De nombreux cultivateurs de cultures pluviales telles que le blé et l’orge se sont réjouis du temps pluvieux qui a arrosé une grande partie du pays au cours des deux dernières semaines.
Environ 110 000 hectares sont cultivés en blé en Israël chaque année, dont la moitié est utilisée pour le foin, principalement pour l’industrie laitière, et l’autre moitié pour les céréales et la paille, selon David Levy, directeur-général de l’Association israélienne des producteurs de grandes cultures. En outre, 5 000 hectares sont utilisés pour l’orge, qui résiste mieux à la sécheresse que le blé. L’orge est principalement utilisée pour l’alimentation animale.
Selon les données du Service météorologique israélien (IMS), plus de 700 millimètres d’eau sont tombée sur certaines régions du pays jusqu’à présent, cet automne et cet hiver – soit près du double de la moyenne saisonnière. Dans le Néguev occidental, une région connue comme le grenier à blé d’Israël, les totaux ont été plus faibles, mais ont tout de même frôlé les moyennes saisonnières, une grande partie de la pluie étant tombée au cours des dernières semaines.

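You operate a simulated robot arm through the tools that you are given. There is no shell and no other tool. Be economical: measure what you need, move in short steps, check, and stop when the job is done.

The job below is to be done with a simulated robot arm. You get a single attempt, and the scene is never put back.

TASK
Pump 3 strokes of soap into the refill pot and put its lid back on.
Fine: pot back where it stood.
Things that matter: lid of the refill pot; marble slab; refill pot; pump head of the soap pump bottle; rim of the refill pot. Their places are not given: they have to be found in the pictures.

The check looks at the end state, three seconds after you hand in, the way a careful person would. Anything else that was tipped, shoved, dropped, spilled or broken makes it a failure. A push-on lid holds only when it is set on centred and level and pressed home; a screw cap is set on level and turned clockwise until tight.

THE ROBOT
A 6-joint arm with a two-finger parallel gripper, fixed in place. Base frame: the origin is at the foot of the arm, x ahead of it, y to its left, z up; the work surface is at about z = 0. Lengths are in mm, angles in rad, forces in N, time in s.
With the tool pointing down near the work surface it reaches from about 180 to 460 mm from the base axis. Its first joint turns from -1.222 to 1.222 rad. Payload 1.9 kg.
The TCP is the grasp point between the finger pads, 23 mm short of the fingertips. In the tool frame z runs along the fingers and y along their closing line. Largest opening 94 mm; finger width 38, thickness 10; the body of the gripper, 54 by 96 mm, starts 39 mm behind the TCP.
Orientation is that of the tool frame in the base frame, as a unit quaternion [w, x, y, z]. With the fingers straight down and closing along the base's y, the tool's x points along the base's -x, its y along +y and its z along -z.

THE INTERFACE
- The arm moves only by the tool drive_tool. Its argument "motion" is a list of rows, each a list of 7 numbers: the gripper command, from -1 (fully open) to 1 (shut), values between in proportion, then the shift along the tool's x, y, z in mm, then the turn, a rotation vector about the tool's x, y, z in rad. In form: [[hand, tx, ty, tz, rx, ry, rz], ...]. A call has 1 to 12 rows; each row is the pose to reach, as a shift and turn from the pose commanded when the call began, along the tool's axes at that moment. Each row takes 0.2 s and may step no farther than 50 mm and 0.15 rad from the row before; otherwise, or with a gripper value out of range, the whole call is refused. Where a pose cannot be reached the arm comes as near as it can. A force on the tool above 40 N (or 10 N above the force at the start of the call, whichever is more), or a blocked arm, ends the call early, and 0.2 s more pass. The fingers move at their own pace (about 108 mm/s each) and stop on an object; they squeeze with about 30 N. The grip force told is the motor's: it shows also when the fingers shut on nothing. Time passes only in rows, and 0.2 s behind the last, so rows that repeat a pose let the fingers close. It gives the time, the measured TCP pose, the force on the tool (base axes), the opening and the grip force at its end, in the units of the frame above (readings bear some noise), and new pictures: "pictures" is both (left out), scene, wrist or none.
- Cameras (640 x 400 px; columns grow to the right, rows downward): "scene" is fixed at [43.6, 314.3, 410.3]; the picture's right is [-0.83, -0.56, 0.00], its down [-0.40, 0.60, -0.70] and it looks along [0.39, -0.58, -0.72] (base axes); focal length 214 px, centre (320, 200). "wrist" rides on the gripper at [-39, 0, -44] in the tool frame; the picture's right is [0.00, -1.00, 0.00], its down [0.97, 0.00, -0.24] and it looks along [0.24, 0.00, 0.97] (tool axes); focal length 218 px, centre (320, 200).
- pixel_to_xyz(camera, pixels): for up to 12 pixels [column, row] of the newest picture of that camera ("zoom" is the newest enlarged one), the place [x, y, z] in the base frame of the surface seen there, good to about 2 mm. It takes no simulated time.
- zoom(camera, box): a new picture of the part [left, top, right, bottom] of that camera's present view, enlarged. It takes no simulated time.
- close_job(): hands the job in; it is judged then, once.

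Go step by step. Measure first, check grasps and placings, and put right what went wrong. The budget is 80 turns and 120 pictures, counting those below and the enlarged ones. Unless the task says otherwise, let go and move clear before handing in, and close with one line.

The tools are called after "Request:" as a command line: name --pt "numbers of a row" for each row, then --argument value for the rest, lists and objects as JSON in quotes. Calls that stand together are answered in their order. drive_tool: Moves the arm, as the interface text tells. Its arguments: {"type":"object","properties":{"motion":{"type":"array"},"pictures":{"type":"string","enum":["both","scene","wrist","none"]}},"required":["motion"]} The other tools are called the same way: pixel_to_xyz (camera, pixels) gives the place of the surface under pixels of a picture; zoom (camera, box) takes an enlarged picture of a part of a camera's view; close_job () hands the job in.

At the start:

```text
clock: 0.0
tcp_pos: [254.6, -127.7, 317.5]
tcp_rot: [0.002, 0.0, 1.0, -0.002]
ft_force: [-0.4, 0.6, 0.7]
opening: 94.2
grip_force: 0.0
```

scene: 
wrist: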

« Il y a eu quelques inondations, mais les dégâts sont négligeables par rapport aux bénéfices », a déclaré Levy.
Environ 40 000 hectares de terres dans le sud d’Israël sont utilisés pour la culture du blé, dont 12 000 hectares se trouvent à moins de sept kilomètres de la frontière de Gaza, une zone largement évacuée à la suite de l’assaut du groupe terroriste palestinien du Hamas le 7 octobre.
Une grande partie de l’orge est également cultivée dans le Néguev.
Malgré les récentes pluies, les agriculteurs affirment qu’il faudrait que les averses se poursuivent au cours des deux prochains mois pour que la récolte soit vraiment bénéfique.
« Nous commençons à semer au début du mois de novembre », a expliqué Levy. « Les graines sont enfouies dans le sol et attendent la pluie. Nous avons maintenant besoin de pluie en février et surtout en mars, quand les graines [de blé] commenceront à se développer. Sinon, elles seront petites et ne seront pas dans un état optimum pour la mouture. »
Au kibboutz Negba, dans le nord du Néguev, à l’est d’Ashkelon, l’agriculteur Idan Kaufman, 49 ans, a déclaré que le blé cultivé par Negba en partenariat avec le moshav Masuot Yitzhak avait fière allure.
Du 1er août au 5 février, 351 millimètres de pluie sont tombés sur le kibboutz, soit 98 % de la moyenne pour la période correspondante. Plus de 40 % de ce total sont tombés depuis le 21 janvier, selon les données officielles. En moyenne 485 millimètres de pluie tombent par an sur le kibboutz.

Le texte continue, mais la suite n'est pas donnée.